● **Stated goal**: Copy, in full, each line of the material that holds the word "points".

● **Data section**:

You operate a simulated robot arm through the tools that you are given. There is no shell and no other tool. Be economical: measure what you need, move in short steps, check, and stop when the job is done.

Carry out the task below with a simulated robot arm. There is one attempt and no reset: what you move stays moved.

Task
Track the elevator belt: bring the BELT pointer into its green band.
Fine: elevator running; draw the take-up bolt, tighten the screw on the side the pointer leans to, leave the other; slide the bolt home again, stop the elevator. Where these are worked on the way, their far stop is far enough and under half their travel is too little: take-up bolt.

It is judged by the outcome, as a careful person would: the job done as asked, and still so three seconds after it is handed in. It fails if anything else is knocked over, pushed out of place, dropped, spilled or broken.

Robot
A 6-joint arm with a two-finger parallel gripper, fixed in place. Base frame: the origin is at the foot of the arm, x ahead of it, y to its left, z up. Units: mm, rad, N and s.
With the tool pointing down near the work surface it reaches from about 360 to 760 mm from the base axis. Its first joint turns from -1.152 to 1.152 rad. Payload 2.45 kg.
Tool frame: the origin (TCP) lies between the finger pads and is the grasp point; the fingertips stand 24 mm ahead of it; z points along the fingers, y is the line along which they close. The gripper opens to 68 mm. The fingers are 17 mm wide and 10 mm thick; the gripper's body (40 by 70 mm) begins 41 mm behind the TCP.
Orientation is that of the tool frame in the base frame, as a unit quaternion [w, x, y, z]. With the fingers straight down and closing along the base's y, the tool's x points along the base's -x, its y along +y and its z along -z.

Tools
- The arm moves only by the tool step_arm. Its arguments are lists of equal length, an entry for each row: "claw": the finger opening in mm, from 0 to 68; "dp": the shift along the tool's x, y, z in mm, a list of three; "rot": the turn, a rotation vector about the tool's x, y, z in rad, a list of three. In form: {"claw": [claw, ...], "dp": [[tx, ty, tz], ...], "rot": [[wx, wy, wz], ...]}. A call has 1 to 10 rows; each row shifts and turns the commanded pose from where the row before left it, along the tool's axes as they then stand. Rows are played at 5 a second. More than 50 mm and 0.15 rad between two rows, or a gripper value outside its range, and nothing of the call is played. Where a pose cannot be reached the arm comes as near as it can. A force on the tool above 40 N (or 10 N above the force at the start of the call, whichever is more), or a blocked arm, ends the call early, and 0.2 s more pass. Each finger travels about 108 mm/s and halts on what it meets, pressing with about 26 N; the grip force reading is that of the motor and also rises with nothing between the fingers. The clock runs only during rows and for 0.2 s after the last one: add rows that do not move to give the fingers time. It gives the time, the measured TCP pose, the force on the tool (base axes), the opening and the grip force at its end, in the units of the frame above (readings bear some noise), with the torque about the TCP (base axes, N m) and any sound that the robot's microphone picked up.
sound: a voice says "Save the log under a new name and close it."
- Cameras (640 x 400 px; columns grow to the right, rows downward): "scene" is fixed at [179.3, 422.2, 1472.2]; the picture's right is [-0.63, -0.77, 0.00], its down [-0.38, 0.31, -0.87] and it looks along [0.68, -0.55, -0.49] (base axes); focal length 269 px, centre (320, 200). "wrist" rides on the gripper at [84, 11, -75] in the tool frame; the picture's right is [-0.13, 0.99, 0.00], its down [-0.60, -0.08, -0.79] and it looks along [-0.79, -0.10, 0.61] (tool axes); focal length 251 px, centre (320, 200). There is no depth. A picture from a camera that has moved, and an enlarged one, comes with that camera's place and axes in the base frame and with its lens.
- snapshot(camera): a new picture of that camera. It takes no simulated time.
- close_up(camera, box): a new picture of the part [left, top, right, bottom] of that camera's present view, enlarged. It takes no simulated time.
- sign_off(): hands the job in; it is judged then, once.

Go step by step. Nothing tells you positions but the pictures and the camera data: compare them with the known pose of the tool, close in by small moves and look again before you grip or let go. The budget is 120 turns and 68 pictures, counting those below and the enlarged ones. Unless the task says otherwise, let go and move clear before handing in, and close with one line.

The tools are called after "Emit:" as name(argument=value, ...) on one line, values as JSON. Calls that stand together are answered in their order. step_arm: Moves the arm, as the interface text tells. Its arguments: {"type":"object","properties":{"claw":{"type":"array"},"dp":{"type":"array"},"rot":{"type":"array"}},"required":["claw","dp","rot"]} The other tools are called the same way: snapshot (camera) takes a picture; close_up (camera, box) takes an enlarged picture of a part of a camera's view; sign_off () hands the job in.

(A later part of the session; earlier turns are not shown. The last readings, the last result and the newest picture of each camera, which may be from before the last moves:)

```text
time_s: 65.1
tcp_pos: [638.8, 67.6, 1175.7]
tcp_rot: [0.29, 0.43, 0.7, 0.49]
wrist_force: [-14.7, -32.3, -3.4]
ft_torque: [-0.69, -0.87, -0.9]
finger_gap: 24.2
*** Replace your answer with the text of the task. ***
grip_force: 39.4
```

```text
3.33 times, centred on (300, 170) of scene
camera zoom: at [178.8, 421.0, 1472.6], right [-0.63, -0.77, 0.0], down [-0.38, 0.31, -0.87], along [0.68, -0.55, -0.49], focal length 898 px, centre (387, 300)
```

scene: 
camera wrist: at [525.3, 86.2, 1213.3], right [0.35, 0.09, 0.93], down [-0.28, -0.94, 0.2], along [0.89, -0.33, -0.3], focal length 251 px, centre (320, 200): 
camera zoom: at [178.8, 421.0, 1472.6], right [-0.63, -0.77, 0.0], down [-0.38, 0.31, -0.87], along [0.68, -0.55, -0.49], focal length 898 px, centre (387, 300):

● **Response below**:
Tool frame: the origin (TCP) lies between the finger pads and is the grasp point; the fingertips stand 24 mm ahead of it; z points along the fingers, y is the line along which they close. The gripper opens to 68 mm. The fingers are 17 mm wide and 10 mm thick; the gripper's body (40 by 70 mm) begins 41 mm behind the TCP.
Orientation is that of the tool frame in the base frame, as a unit quaternion [w, x, y, z]. With the fingers straight down and closing along the base's y, the tool's x points along the base's -x, its y along +y and its z along -z.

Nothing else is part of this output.